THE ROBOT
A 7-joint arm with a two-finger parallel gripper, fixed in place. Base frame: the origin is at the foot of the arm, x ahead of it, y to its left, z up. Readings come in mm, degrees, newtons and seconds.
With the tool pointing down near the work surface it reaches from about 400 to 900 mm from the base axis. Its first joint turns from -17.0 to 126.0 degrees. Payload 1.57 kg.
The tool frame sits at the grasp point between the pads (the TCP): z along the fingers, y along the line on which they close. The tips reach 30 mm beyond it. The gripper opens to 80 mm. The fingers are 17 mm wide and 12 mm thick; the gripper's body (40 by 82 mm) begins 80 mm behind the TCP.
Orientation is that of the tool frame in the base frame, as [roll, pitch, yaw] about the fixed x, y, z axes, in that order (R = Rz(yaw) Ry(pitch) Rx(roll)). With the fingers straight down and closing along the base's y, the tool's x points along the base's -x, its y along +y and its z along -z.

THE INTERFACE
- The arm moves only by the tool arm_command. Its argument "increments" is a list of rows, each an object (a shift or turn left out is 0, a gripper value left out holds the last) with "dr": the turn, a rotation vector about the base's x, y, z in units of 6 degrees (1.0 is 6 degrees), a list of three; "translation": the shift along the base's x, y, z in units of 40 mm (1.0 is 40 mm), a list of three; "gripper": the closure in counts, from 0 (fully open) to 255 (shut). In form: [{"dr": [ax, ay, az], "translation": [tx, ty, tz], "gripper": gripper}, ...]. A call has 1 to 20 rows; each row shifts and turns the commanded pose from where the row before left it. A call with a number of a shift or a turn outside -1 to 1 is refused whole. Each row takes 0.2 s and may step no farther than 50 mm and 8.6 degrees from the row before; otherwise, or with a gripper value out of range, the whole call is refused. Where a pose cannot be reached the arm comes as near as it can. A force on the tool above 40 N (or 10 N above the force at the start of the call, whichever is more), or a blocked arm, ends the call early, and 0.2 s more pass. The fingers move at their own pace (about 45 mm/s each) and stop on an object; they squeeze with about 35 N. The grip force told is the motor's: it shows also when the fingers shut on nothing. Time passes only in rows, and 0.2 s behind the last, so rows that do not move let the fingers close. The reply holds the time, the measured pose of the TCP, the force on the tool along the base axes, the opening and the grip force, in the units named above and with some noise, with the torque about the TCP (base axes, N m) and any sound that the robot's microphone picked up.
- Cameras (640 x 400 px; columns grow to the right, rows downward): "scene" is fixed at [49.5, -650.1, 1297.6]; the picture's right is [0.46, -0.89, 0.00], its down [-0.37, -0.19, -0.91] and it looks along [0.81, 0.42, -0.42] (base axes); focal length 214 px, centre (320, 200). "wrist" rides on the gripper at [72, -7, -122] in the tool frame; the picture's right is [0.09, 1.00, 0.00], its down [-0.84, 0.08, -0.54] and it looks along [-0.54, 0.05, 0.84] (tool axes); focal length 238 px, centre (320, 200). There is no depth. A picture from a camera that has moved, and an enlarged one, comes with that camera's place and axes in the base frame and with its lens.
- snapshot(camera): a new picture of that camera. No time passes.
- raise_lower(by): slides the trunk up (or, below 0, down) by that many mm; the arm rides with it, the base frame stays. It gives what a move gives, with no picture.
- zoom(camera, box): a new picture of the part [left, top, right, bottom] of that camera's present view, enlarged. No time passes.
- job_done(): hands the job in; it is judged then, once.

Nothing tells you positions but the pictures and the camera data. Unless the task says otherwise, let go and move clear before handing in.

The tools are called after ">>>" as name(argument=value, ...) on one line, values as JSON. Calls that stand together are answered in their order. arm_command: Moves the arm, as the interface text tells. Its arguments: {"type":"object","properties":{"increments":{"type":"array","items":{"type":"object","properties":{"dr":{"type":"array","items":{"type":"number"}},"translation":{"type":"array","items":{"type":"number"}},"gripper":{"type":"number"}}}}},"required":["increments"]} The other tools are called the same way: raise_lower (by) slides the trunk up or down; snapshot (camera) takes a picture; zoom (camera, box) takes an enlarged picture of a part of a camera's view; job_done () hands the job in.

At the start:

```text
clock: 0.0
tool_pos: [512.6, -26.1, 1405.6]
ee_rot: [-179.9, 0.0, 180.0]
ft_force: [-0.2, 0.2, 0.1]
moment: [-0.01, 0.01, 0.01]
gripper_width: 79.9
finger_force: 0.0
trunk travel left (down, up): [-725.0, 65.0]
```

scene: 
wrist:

- _Your instructions_
Print exactly the lines from the one with "- raise_lower(by): slides" through the end of the data, inclusive.

- _Task result_
- raise_lower(by): slides the trunk up (or, below 0, down) by that many mm; the arm rides with it, the base frame stays. It gives what a move gives, with no picture.
- zoom(camera, box): a new picture of the part [left, top, right, bottom] of that camera's present view, enlarged. No time passes.
- job_done(): hands the job in; it is judged then, once.

Nothing tells you positions but the pictures and the camera data. Unless the task says otherwise, let go and move clear before handing in.

The tools are called after ">>>" as name(argument=value, ...) on one line, values as JSON. Calls that stand together are answered in their order. arm_command: Moves the arm, as the interface text tells. Its arguments: {"type":"object","properties":{"increments":{"type":"array","items":{"type":"object","properties":{"dr":{"type":"array","items":{"type":"number"}},"translation":{"type":"array","items":{"type":"number"}},"gripper":{"type":"number"}}}}},"required":["increments"]} The other tools are called the same way: raise_lower (by) slides the trunk up or down; snapshot (camera) takes a picture; zoom (camera, box) takes an enlarged picture of a part of a camera's view; job_done () hands the job in.

At the start:

```text
clock: 0.0
tool_pos: [512.6, -26.1, 1405.6]
ee_rot: [-179.9, 0.0, 180.0]
ft_force: [-0.2, 0.2, 0.1]
moment: [-0.01, 0.01, 0.01]
gripper_width: 79.9
finger_force: 0.0
trunk travel left (down, up): [-725.0, 65.0]
```

scene: 
wrist:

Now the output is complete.